**EXCERPTED PASSAGE**.
= = = = =

In other words, the sun moves independently of the background sphere of stars. You would also notice the moon and a few points of light -- the planets! -- moving independently, also drifting from west to east at varying rates. The moon, for instance, goes once around us every 29 days or so (hence the origin of the word and concept of the `month').
The Greeks worked all this out, carefully `subtracting out' the daily motions to visualise the situation in the way I have just described. Their conclusions were:
that we are completely and absolutely at rest (even the once-a-day spin was ascribed to the motion of the whole cosmos);
that the sun actually does orbit the Earth (like the aforementioned firefly);
that the moon also moves in an orbit centered on the Earth (about which they were right); and
that all the planets move in orbits centered on the Earth (which was wrong! Their motions are centered on the Sun itself).
The correct explanation, which you know already, is well worth repeating! When we look off towards Sirius in December, it is prominently in view in the dark sky. Six months later, however, the entire Earth have moved halfway around our orbit, and the sun is in the way if we look towards Sirius. If we believe incorrectly, as the Greeks did, that the Earth is at rest, it appears to us that the Sun has come drifting slowly into view, moving from west to east across the stellar backdrop.

= = = = =

**TASK 1**. I need one stretch of the excerpted passage verbatim, from "The correct explanation, which" to "the stellar backdrop.".

= = = = =

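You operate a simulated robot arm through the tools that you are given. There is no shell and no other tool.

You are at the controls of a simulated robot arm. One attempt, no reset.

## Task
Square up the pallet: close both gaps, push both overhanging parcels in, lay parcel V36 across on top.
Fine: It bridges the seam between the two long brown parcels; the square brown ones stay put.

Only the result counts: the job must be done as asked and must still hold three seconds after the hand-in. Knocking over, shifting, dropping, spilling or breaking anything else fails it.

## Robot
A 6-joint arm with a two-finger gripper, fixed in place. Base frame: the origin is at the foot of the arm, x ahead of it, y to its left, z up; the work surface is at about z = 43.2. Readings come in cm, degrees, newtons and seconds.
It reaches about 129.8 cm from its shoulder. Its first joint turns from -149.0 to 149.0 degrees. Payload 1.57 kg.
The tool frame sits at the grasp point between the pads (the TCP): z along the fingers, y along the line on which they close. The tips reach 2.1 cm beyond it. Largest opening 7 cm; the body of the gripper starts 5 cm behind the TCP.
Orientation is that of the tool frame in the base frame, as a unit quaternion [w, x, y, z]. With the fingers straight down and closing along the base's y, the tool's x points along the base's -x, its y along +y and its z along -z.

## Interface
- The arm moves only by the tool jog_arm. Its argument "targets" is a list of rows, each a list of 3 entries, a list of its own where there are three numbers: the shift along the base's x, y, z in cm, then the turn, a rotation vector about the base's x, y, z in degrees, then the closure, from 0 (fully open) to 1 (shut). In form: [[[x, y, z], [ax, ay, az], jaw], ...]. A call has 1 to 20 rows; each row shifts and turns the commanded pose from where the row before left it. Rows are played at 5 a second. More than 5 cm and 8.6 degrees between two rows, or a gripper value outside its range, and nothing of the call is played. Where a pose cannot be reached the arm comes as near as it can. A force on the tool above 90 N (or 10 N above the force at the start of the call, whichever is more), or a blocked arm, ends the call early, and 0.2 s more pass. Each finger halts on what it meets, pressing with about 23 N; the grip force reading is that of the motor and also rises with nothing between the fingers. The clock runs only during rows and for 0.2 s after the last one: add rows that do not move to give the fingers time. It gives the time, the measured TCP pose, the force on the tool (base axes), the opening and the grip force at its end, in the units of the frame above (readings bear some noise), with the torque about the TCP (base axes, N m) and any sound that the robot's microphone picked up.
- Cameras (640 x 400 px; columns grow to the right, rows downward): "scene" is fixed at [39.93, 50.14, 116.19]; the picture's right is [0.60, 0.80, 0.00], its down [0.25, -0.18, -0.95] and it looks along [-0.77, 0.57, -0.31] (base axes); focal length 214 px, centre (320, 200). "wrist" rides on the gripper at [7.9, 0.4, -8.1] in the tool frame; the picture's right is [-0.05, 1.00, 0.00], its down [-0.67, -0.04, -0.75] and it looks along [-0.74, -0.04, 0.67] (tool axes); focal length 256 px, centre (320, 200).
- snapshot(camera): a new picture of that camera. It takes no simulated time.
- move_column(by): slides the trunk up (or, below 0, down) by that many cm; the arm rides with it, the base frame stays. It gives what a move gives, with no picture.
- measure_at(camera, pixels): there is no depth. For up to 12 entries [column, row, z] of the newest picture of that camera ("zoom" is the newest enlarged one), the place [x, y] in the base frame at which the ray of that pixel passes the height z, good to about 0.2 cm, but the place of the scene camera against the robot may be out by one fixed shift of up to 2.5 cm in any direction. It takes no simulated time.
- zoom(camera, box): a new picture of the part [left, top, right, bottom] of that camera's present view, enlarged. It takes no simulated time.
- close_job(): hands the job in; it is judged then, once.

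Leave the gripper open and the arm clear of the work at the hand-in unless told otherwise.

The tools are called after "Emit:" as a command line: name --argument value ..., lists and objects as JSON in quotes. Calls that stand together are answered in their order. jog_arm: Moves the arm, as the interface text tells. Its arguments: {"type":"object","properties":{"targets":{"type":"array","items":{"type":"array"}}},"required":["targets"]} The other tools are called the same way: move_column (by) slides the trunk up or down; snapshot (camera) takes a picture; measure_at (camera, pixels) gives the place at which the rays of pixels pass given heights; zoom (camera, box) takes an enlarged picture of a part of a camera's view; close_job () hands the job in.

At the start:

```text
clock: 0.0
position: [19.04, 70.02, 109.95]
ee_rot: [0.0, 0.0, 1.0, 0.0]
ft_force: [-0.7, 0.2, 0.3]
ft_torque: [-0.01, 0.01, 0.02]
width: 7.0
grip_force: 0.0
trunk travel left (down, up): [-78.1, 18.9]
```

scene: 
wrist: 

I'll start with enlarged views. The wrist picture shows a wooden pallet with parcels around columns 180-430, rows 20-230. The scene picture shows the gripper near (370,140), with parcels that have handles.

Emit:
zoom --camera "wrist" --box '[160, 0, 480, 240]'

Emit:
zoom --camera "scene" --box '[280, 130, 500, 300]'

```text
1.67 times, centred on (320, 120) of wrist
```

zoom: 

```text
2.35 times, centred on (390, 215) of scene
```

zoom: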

= = = = =

**TASK 2**. Write out again only the lines from the line containing "- snapshot(camera): a" through the line containing "Leave the gripper", both included, exactly as they are.

**EXERCISE RESPONSE 1**.
The correct explanation, which you know already, is well worth repeating! When we look off towards Sirius in December, it is prominently in view in the dark sky. Six months later, however, the entire Earth have moved halfway around our orbit, and the sun is in the way if we look towards Sirius. If we believe incorrectly, as the Greeks did, that the Earth is at rest, it appears to us that the Sun has come drifting slowly into view, moving from west to east across the stellar backdrop.

**EXERCISE RESPONSE 2**.
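- snapshot(camera): a new picture of that camera. It takes no simulated time.
- move_column(by): slides the trunk up (or, below 0, down) by that many cm; the arm rides with it, the base frame stays. It gives what a move gives, with no picture.
- measure_at(camera, pixels): there is no depth. For up to 12 entries [column, row, z] of the newest picture of that camera ("zoom" is the newest enlarged one), the place [x, y] in the base frame at which the ray of that pixel passes the height z, good to about 0.2 cm, but the place of the scene camera against the robot may be out by one fixed shift of up to 2.5 cm in any direction. It takes no simulated time.
- zoom(camera, box): a new picture of the part [left, top, right, bottom] of that camera's present view, enlarged. It takes no simulated time.
- close_job(): hands the job in; it is judged then, once.

Leave the gripper open and the arm clear of the work at the hand-in unless told otherwise.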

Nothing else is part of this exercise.